Nous étions un groupe de Jamesiens avec quelques invités du Sud, dont moi-même et mon partenaire, ainsi que deux journalistes; Charles Coté de La Presse a transmis pour publication une série d’articles tout au long de la descente. La première journée de la descente nous voyait commencer à traverser le territoire cri dans l’absence des partenaires Cri – au départ, nous étions tous des Blancs dans cette expédition de Révérence Rupert organisée par Éric Gagnon. Et l’établissement du camp pour la nuit était même un problème, sorte de symbole pour l’expédition : notre guide jamesien avait oublié le lieu du campement, et nous étions obligés de nous installer directement sur les arbustes en bordure du fleuve, cahin caha.
Le lendemain matin commençait une expérience difficile à oublier. Presque au lever du jour, voilà deux canots qui ont passé le rapide en face du campement, et se sont dirigés directement sur nous. D’une façon quelconque, ils nous avaient repéré. Dès leur arrivée en bordure du grand fleuve, le plus vieux des quatre partenaires autochtones (trois Cri et une Inuite) s’est dirigé à son tour directement sur moi et mon compagnon, qu’il avait identifié immédiatement (ce n’était pas difficile…) comme étant les plus vieux du groupe de Blancs. Freddy Jolly nous a salué : jhom-shum, il nous disait, prenant le mot cri pour les vieux, et consacrant ainsi une reconnaissance de sa part que nous étions les elders, jhom-shum, de l’expédition, et qu’il devait nous respecter comme tels. L’intégrité et l’intégralité de la composition de Réverence Rupert étaient représentées dans le geste.
La descente pendant la journée m’a permis de connaître un peu et à mon tour Freddy. Où étiez-vous né, Freddy? Dans la forêt ici. Où êtes-vous allé à l’école, Freddy? Dans la forêt ici. Nous étions chez lui et dès cette deuxième journée nous le savions.
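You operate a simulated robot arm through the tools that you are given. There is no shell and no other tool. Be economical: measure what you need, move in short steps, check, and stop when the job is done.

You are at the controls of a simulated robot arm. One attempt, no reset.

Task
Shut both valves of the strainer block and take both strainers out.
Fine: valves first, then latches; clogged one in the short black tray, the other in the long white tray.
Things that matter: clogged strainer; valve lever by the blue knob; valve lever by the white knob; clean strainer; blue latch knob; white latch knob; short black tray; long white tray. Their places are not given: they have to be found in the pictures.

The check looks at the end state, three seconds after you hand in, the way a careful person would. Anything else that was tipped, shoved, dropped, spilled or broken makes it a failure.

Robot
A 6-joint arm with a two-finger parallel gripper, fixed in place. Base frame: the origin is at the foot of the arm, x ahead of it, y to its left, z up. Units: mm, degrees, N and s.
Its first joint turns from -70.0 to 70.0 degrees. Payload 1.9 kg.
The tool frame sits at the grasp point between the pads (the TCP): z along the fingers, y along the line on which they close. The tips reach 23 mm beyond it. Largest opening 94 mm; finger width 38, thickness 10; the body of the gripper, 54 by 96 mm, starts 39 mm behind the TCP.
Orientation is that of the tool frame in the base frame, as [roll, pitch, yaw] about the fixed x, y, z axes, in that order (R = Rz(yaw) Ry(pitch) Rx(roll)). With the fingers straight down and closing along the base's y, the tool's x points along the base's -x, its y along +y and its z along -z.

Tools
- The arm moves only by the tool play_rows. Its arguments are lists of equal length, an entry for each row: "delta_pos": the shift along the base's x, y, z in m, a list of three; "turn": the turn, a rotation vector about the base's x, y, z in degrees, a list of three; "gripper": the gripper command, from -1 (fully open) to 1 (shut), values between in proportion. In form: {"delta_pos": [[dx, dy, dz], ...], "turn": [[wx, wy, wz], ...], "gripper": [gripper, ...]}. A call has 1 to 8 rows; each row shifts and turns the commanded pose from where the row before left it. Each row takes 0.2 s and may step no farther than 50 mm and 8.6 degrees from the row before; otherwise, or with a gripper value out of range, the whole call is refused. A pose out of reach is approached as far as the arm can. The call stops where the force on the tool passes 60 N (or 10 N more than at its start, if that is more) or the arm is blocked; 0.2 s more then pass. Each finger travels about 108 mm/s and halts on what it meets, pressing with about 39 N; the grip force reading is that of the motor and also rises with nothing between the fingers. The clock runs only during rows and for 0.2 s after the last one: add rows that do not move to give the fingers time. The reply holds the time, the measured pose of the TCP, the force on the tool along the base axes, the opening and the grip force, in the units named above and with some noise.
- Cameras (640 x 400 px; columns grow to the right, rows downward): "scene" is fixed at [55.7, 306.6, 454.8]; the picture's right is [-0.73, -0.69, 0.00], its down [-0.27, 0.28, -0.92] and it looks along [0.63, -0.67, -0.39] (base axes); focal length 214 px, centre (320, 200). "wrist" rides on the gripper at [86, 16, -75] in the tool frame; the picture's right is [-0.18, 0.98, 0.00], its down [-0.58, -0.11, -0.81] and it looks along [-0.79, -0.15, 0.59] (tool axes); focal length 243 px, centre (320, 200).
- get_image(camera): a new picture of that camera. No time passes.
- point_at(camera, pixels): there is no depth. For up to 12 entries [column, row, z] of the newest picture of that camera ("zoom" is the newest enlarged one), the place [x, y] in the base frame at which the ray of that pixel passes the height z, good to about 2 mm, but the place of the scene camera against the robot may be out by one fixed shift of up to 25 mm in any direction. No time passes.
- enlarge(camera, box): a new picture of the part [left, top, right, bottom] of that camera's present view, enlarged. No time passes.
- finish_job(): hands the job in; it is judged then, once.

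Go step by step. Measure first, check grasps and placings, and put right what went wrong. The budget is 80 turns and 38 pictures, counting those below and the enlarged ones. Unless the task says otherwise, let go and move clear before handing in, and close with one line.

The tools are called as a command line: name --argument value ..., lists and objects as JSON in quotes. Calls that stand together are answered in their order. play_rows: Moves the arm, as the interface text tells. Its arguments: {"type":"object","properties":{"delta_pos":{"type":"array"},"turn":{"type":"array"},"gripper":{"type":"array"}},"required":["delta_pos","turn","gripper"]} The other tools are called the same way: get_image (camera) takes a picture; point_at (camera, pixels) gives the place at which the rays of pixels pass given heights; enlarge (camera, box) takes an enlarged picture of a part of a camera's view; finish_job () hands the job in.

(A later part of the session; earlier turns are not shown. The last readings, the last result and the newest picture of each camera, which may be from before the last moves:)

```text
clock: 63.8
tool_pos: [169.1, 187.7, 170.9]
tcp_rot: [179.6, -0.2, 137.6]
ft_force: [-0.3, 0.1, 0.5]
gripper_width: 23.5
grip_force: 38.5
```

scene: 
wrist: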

Le soir, c’était la première occasion pour le groupe d’autochtones de nous acceuillir « formellement » : le souper était du castor et de la bernache, il y avait une cérémonie de reconnaissance des chumchum et les autres. Les autres Blancs sont restés réveillés pour la soirée, mais mon partenaire a décidé de se coucher, et a manqué la réception qui nous était offerte en guise d’accueil.
Le lendemain, le campement se faisait autour d’un tipi déjà installé dans la forêt, autre signe fourni par les autochtones que nous étions chez eux. Et pendant la journée suivante, nous avons appris (ou presque) ce que cela pouvait signifier. Un rapide difficile à lire était devant nous, eux nous ont indiqué par où passer et quelques Blancs ont décidé de procéder autrement, suivant leur propre expérience et leur lecture du rapide – mauvaise. Mon partenaire faisait partie des Blancs qui pensait mieux connaître la situation que nos guides, et nous nous sommes trouvés en très mauvaise posture, obligés de traverser le fleuve vers l’autre rive au risque de nous retrouver dans un rapide que nous ne pouvions pas négocier.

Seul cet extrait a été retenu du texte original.